• [WHAT TO DO] Would you transcribe the listing that follows, character for character, and omit its images? Use JSON: a list with one string for each line that is not empty.

————————

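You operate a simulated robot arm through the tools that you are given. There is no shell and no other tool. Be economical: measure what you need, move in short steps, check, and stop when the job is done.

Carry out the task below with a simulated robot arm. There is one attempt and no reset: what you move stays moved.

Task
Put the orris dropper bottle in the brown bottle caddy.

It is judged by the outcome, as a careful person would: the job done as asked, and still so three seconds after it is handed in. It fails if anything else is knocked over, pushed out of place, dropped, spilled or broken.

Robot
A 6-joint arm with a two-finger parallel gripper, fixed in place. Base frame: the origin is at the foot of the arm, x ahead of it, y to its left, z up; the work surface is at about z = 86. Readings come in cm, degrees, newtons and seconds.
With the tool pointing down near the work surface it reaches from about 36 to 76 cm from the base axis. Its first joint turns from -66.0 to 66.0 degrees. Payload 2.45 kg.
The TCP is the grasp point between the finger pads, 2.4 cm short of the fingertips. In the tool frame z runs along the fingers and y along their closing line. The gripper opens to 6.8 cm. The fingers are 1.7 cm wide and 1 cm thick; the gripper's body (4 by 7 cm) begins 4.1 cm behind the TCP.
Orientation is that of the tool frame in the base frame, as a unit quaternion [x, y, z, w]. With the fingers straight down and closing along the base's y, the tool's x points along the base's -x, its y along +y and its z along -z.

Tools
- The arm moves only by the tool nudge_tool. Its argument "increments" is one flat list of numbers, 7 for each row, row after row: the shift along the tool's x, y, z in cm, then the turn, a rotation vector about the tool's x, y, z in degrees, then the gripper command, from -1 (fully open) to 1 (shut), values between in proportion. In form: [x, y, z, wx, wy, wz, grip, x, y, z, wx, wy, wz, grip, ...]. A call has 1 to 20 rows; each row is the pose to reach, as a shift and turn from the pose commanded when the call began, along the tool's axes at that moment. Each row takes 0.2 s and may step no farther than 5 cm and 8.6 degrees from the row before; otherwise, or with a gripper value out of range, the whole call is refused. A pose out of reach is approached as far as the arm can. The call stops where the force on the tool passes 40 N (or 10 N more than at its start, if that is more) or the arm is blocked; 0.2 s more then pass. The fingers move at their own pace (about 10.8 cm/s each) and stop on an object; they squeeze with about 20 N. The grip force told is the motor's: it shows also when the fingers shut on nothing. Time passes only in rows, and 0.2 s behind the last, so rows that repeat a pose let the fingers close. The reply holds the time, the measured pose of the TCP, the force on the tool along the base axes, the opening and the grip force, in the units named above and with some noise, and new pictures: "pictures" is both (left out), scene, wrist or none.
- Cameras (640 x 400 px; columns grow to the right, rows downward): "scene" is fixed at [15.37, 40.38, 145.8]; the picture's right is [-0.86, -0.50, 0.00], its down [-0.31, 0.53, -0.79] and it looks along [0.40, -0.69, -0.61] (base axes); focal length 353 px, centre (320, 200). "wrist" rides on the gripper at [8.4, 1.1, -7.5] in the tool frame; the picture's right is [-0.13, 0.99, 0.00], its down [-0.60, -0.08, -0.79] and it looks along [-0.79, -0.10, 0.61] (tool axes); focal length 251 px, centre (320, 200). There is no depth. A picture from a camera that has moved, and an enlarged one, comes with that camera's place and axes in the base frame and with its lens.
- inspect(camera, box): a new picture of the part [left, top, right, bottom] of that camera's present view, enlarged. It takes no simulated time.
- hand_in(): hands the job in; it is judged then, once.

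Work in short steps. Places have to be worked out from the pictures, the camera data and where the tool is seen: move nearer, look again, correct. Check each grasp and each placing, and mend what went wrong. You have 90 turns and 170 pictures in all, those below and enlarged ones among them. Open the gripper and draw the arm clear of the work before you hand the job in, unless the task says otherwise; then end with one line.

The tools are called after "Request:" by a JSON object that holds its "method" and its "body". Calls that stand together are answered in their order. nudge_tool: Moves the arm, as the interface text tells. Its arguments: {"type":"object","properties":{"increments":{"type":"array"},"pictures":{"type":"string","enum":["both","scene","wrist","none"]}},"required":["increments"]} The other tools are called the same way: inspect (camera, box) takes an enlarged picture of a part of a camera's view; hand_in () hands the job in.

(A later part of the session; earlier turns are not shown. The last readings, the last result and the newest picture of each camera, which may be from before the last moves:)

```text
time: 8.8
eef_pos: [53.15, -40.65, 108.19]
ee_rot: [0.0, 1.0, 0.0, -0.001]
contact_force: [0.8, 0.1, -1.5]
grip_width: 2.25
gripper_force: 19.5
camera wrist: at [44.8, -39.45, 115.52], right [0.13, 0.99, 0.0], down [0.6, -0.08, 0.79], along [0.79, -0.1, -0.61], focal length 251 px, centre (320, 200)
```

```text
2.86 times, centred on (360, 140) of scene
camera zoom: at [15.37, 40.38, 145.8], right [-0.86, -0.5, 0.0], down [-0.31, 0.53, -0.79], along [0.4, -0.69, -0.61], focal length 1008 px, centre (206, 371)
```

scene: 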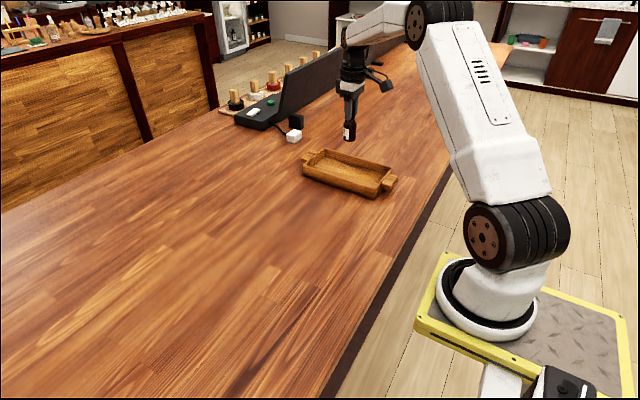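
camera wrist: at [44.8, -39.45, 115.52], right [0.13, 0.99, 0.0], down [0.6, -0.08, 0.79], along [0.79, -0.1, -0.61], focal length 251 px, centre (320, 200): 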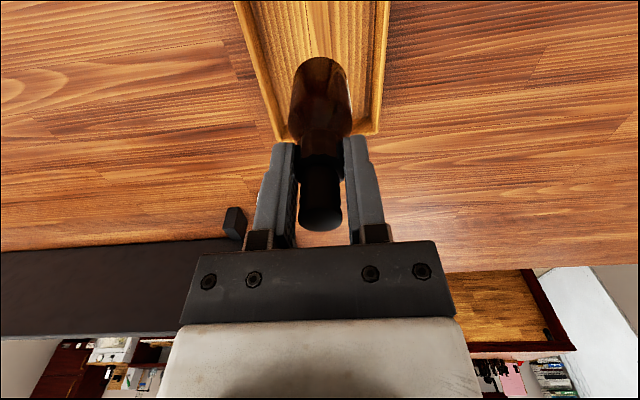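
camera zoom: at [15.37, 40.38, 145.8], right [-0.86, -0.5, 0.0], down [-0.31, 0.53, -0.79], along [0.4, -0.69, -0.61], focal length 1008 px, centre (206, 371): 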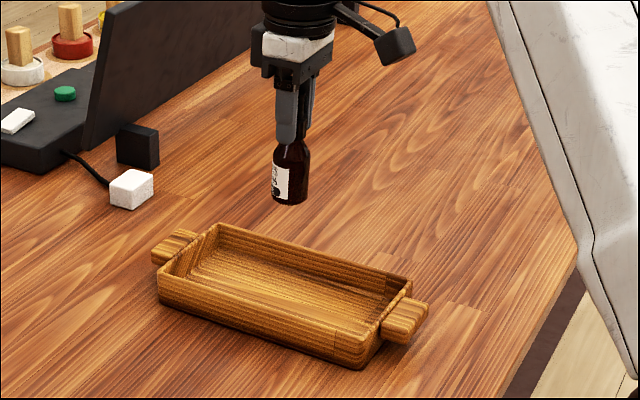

————————

• [FINAL RESULT]
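[
  "You operate a simulated robot arm through the tools that you are given. There is no shell and no other tool. Be economical: measure what you need, move in short steps, check, and stop when the job is done.",
  "Carry out the task below with a simulated robot arm. There is one attempt and no reset: what you move stays moved.",
  "Task",
  "Put the orris dropper bottle in the brown bottle caddy.",
  "It is judged by the outcome, as a careful person would: the job done as asked, and still so three seconds after it is handed in. It fails if anything else is knocked over, pushed out of place, dropped, spilled or broken.",
  "Robot",
  "A 6-joint arm with a two-finger parallel gripper, fixed in place. Base frame: the origin is at the foot of the arm, x ahead of it, y to its left, z up; the work surface is at about z = 86. Readings come in cm, degrees, newtons and seconds.",
  "With the tool pointing down near the work surface it reaches from about 36 to 76 cm from the base axis. Its first joint turns from -66.0 to 66.0 degrees. Payload 2.45 kg.",
  "The TCP is the grasp point between the finger pads, 2.4 cm short of the fingertips. In the tool frame z runs along the fingers and y along their closing line. The gripper opens to 6.8 cm. The fingers are 1.7 cm wide and 1 cm thick; the gripper's body (4 by 7 cm) begins 4.1 cm behind the TCP.",
  "Orientation is that of the tool frame in the base frame, as a unit quaternion [x, y, z, w]. With the fingers straight down and closing along the base's y, the tool's x points along the base's -x, its y along +y and its z along -z.",
  "Tools",
  "- The arm moves only by the tool nudge_tool. Its argument \"increments\" is one flat list of numbers, 7 for each row, row after row: the shift along the tool's x, y, z in cm, then the turn, a rotation vector about the tool's x, y, z in degrees, then the gripper command, from -1 (fully open) to 1 (shut), values between in proportion. In form: [x, y, z, wx, wy, wz, grip, x, y, z, wx, wy, wz, grip, ...]. A call has 1 to 20 rows; each row is the pose to reach, as a shift and turn from the pose commanded when the call began, along the tool's axes at that moment. Each row takes 0.2 s and may step no farther than 5 cm and 8.6 degrees from the row before; otherwise, or with a gripper value out of range, the whole call is refused. A pose out of reach is approached as far as the arm can. The call stops where the force on the tool passes 40 N (or 10 N more than at its start, if that is more) or the arm is blocked; 0.2 s more then pass. The fingers move at their own pace (about 10.8 cm/s each) and stop on an object; they squeeze with about 20 N. The grip force told is the motor's: it shows also when the fingers shut on nothing. Time passes only in rows, and 0.2 s behind the last, so rows that repeat a pose let the fingers close. The reply holds the time, the measured pose of the TCP, the force on the tool along the base axes, the opening and the grip force, in the units named above and with some noise, and new pictures: \"pictures\" is both (left out), scene, wrist or none.",
  "- Cameras (640 x 400 px; columns grow to the right, rows downward): \"scene\" is fixed at [15.37, 40.38, 145.8]; the picture's right is [-0.86, -0.50, 0.00], its down [-0.31, 0.53, -0.79] and it looks along [0.40, -0.69, -0.61] (base axes); focal length 353 px, centre (320, 200). \"wrist\" rides on the gripper at [8.4, 1.1, -7.5] in the tool frame; the picture's right is [-0.13, 0.99, 0.00], its down [-0.60, -0.08, -0.79] and it looks along [-0.79, -0.10, 0.61] (tool axes); focal length 251 px, centre (320, 200). There is no depth. A picture from a camera that has moved, and an enlarged one, comes with that camera's place and axes in the base frame and with its lens.",
  "- inspect(camera, box): a new picture of the part [left, top, right, bottom] of that camera's present view, enlarged. It takes no simulated time.",
  "- hand_in(): hands the job in; it is judged then, once.",
  "Work in short steps. Places have to be worked out from the pictures, the camera data and where the tool is seen: move nearer, look again, correct. Check each grasp and each placing, and mend what went wrong. You have 90 turns and 170 pictures in all, those below and enlarged ones among them. Open the gripper and draw the arm clear of the work before you hand the job in, unless the task says otherwise; then end with one line.",
  "The tools are called after \"Request:\" by a JSON object that holds its \"method\" and its \"body\". Calls that stand together are answered in their order. nudge_tool: Moves the arm, as the interface text tells. Its arguments: {\"type\":\"object\",\"properties\":{\"increments\":{\"type\":\"array\"},\"pictures\":{\"type\":\"string\",\"enum\":[\"both\",\"scene\",\"wrist\",\"none\"]}},\"required\":[\"increments\"]} The other tools are called the same way: inspect (camera, box) takes an enlarged picture of a part of a camera's view; hand_in () hands the job in.",
  "(A later part of the session; earlier turns are not shown. The last readings, the last result and the newest picture of each camera, which may be from before the last moves:)",
  "```text",
  "time: 8.8",
  "eef_pos: [53.15, -40.65, 108.19]",
  "ee_rot: [0.0, 1.0, 0.0, -0.001]",
  "contact_force: [0.8, 0.1, -1.5]",
  "grip_width: 2.25",
  "gripper_force: 19.5",
  "camera wrist: at [44.8, -39.45, 115.52], right [0.13, 0.99, 0.0], down [0.6, -0.08, 0.79], along [0.79, -0.1, -0.61], focal length 251 px, centre (320, 200)",
  "```",
  "```text",
  "2.86 times, centred on (360, 140) of scene",
  "camera zoom: at [15.37, 40.38, 145.8], right [-0.86, -0.5, 0.0], down [-0.31, 0.53, -0.79], along [0.4, -0.69, -0.61], focal length 1008 px, centre (206, 371)",
  "```",
  "scene: ",
  "camera wrist: at [44.8, -39.45, 115.52], right [0.13, 0.99, 0.0], down [0.6, -0.08, 0.79], along [0.79, -0.1, -0.61], focal length 251 px, centre (320, 200): ",
  "camera zoom: at [15.37, 40.38, 145.8], right [-0.86, -0.5, 0.0], down [-0.31, 0.53, -0.79], along [0.4, -0.69, -0.61], focal length 1008 px, centre (206, 371): "
]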